Aunque el término ‘siesta’ proviene del español, su origen se remonta al latín ‘sexta hora’, que denotaba la sexta hora tras el amanecer, momento en que los romanos solían reposar. Al igual que el inteligente uso de patios umbríos y fuentes refrescantes, la siesta constituye una de esas estrategias atemporales para sobrevivir a climas tórridos. A pesar del mundo moderno, ha logrado pervivir en parte, reforzando la percepción equívoca de que la vida en el sur de Europa es más sencilla… donde quizá el trabajo no se toma con excesiva seriedad.

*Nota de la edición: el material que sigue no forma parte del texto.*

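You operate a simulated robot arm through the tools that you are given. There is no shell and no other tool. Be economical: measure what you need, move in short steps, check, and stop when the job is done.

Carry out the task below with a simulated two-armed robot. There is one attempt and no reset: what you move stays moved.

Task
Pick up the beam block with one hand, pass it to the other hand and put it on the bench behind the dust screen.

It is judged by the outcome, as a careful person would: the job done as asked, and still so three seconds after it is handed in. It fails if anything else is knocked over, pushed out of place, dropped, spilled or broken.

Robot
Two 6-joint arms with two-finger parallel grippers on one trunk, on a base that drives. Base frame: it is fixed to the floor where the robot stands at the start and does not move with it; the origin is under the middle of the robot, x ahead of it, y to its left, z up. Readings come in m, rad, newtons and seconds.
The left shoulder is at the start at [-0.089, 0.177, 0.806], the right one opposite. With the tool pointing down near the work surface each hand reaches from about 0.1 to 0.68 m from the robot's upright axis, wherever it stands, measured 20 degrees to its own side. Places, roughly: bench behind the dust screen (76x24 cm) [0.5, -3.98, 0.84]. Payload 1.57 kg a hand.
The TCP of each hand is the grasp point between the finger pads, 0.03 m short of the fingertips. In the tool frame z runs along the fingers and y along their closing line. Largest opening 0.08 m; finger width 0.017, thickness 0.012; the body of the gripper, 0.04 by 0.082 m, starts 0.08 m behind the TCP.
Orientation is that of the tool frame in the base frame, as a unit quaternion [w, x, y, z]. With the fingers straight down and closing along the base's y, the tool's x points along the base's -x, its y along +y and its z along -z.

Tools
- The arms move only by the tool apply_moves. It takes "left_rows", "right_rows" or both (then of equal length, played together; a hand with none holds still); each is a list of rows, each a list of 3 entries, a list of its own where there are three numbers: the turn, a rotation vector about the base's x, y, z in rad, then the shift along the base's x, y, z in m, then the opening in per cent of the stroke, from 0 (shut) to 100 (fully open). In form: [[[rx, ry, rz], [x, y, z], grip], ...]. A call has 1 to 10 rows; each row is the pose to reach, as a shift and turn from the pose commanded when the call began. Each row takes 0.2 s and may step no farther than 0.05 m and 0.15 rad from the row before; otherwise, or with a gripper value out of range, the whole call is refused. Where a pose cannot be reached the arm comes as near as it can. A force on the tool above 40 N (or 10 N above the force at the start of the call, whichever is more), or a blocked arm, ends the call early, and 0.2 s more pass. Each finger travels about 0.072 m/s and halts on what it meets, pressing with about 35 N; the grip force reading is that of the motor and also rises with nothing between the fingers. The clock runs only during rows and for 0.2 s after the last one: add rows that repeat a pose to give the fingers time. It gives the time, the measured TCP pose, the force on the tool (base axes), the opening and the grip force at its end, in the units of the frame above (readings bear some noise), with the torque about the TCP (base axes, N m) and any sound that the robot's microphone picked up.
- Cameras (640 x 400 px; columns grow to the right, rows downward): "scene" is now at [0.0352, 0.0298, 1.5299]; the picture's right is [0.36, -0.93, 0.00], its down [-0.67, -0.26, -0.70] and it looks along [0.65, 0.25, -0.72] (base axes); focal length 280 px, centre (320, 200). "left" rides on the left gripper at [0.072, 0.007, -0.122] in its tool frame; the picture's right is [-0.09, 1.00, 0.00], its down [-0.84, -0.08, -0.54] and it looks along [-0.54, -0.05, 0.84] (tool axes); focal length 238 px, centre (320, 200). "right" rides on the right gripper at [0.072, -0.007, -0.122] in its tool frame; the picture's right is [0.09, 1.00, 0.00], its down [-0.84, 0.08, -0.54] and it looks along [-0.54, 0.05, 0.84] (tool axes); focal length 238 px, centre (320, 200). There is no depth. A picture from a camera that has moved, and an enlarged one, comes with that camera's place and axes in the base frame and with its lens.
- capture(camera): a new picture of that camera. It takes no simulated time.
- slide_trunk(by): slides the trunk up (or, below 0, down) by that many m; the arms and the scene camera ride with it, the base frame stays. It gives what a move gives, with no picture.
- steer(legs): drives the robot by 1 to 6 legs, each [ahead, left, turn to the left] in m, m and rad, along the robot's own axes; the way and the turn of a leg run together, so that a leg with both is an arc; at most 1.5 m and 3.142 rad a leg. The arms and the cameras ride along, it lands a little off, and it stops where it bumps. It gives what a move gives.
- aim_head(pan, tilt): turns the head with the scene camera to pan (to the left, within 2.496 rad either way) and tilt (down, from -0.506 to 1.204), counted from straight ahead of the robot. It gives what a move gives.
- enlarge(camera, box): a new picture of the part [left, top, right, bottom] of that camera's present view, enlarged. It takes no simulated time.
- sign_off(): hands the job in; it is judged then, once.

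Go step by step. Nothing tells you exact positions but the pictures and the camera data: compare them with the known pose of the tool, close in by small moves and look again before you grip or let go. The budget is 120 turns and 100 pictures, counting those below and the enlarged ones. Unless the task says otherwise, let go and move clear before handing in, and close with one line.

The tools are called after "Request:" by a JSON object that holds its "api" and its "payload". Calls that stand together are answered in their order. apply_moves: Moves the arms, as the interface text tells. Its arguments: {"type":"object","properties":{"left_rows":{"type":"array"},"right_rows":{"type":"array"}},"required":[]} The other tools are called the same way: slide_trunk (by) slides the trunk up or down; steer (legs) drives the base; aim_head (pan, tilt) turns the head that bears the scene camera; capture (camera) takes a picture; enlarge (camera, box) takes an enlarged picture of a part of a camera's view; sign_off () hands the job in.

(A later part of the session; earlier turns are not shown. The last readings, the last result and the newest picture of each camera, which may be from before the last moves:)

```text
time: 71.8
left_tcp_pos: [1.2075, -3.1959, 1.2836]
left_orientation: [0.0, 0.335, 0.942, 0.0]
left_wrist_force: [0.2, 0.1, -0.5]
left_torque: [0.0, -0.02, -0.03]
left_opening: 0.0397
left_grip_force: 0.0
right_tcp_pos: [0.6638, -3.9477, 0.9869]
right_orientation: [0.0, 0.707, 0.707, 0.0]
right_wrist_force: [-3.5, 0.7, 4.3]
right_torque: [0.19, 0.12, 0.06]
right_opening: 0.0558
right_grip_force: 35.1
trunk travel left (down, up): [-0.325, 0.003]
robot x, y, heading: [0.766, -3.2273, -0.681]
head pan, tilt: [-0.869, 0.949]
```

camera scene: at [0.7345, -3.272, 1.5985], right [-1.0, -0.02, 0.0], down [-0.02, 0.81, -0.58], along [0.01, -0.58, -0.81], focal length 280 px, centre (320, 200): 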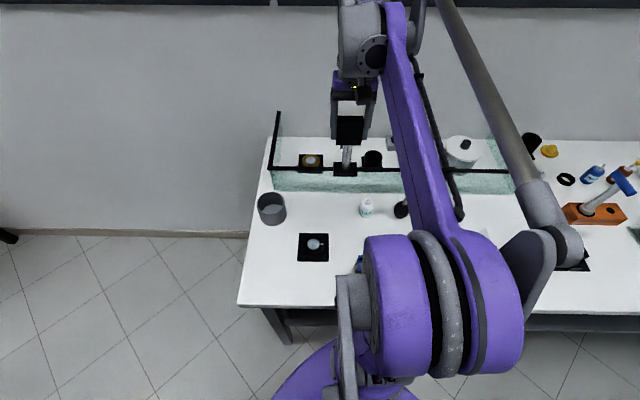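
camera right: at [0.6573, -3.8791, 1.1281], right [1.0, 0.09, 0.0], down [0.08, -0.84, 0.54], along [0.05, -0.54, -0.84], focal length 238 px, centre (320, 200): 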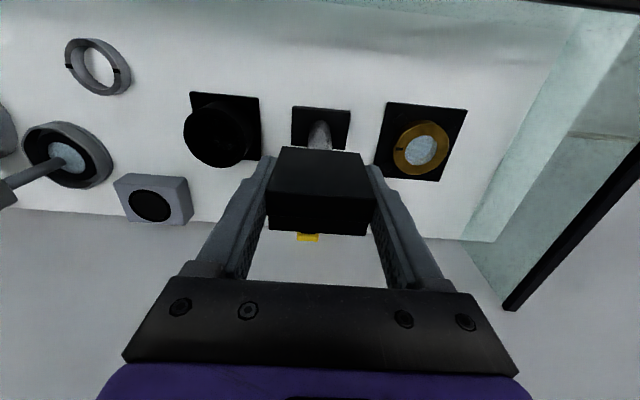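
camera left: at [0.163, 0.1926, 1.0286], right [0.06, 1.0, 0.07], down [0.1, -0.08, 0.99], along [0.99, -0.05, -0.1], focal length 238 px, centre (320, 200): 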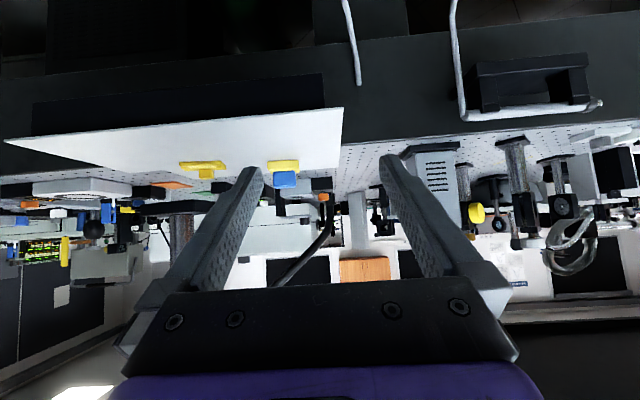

No obstante, los investigadores del sueño sostienen que la siesta no es meramente una costumbre cultural pintoresca. La somnolencia vespertina temprana es un fenómeno humano universal, incluso en sociedades donde la hora de comer no es un evento extravagante regado con vino. Cazadores-recolectores como los Hadza de Tanzania o los San del Kalahari también duermen la siesta, a pesar de depender de trabajar duro para alimentarse.
Algunos únicamente reposan durante los meses cálidos, pero la tradición no es exclusiva de países cálidos. Un observador del siglo XVII en Birmingham señaló que los tejedores locales seguían un patrón similar: comenzaban a trabajar temprano, dormían la siesta y retomaban el trabajo hasta el anochecer.
Entonces, ¿por qué no todo el mundo se beneficia de ella? Las exigencias de la vida urbana y los largos trayectos al trabajo lo dificultan. Estudios demuestran que el 60% de los españoles nunca duerme la siesta. Pero con jornadas laborales extensas que se prolongan hasta la tarde, ¿quizá la siesta es justo lo que se necesita?
Así que, tal vez sea mejor poner los pies en alto y echar una cabezadita… De hecho, tengo tanto sueño que apenas puedo terminar esta frase…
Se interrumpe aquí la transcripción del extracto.